Le Huy Nguyen Tran
Lyon, France

Illustration by
Miho Tomimasu

Dear 25-year-old me,

How are you?

I’m a little lost right now (actually, more than a little).

I’m not asking you to tell me that I’ll be okay. I know I will be. I know you are, wherever you are.

Sometimes I wonder why twenty-one, almost twenty-two, can be so hard. Though growing up everything was hazy, confusing, and just all around rough, there was guidance. There was Mom to make breakfast and lunch and pack it into that navy blue lunch box, which always smelled like soy sauce and honey. We knew it always waited for us on the northwestern corner of the dining room table. Even college had its constants: rushed cappuccinos and bananas at 11 a.m., the chill of autumn evenings mandating an extra sweater, journal entries and problem sets to be submitted before midnight.

I just need a little comforting right now, just to be told that I didn’t mess up. That I didn’t make the wrong choice by leaving the embrace of my friends and family to move to a strange city all alone—completely, totally alone.

This is the best place we can afford. There’s a Rwandan refugee and a Muslim frat boy sleeping in the living room—roommates. Laundry is being washed in a white bucket, in the kitchen, right now. My room is storage for mattresses and purple floral sheets. At least Hôtel de Ville and all the bars are downstairs.

Last night I went for a run. Actually, let’s be honest, it was more like an evening stroll in short shorts. Restive from the repetitive stepping motion, my attention turned to some swans pecking at their feathers in on the edge of the Rhône. As I watched them flock together, I couldn’t help but be reminded of the night of graduation, when I turned down my last chance to spend time with my group of friends because I was off to France early the next morning.

I wanted to call someone to ask them to hang out. But my Nokia prepaid had no money left on it. Heck, it didn’t even have T-9 or a game of Snake.

I’m afraid of saying it out loud (that I’m lonely). I keep thinking that if I speak my doubts, letting them leave my mouth and enter the atmosphere, they would become truths. Truths that say I have somehow failed. That, for the first time in a long time, I made a serious mistake.

So I write to you to ask a few things: Do you still travel? How’s the sex life going? Did that plan to get a Ph.D. come to fruition? Is Mom doing okay? What was the last book you read? Are you a good friend? Please tell me there are no gray hairs (you remember two days ago the woman cutting our hair told us she found two?!).

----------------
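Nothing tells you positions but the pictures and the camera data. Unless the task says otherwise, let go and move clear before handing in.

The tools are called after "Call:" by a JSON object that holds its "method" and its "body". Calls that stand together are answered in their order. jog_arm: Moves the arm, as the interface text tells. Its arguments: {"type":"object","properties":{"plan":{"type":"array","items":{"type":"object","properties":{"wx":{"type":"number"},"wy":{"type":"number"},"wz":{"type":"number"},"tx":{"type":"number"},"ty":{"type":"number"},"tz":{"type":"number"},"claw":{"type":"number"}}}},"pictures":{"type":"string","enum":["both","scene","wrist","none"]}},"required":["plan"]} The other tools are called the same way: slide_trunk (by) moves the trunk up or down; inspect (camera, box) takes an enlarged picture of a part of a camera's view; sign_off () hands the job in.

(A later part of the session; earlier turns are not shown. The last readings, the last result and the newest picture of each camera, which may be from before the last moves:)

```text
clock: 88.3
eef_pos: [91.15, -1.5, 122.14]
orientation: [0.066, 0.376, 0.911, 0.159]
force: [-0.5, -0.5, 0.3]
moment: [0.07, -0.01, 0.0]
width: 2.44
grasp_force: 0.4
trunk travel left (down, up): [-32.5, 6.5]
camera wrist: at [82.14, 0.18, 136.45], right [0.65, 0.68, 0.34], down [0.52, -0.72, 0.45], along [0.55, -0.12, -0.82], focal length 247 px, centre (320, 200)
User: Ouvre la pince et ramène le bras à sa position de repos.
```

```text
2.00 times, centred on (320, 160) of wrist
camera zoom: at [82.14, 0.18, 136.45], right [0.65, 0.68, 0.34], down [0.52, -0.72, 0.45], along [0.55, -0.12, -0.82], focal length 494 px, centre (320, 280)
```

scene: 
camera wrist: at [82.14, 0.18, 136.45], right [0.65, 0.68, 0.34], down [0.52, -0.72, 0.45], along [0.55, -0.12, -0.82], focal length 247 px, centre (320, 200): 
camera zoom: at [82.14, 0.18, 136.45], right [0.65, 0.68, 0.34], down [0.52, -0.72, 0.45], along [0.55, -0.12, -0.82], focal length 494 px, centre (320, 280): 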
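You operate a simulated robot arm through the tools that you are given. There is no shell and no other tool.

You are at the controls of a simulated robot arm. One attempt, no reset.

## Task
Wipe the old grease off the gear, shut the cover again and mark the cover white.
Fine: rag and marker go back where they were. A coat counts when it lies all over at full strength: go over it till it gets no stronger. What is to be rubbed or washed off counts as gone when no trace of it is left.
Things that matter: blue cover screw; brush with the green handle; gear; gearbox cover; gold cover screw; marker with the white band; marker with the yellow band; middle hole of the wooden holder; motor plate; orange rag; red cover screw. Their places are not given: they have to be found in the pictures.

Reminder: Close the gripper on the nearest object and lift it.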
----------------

Though I am writing this to seek assurance and affirmation from you, I know it would not be complete if I didn’t remind you (yes, my chronologically-more-mature self) of a few small things. Don’t forget to be with just yourself. Remember those mornings when we had a little time to sit naked on the couch and drink coffee, doing nothing but being naked and drinking coffee? They were nice, right? Right.

As you continue to grow up, the pressure to become a “real” person rapidly intensifies, I think. Well, don’t let that define you. We were given the gift of choice, the blessing of freedom. And we’ve always only used our hearts to guide it. It has invariably worked out in our favor. So we cannot let that gentle, yet mighty, voice inside ourselves be silenced or overlooked.

Everything else eventually falls into place. Never the way we expect, but always the way we know is right.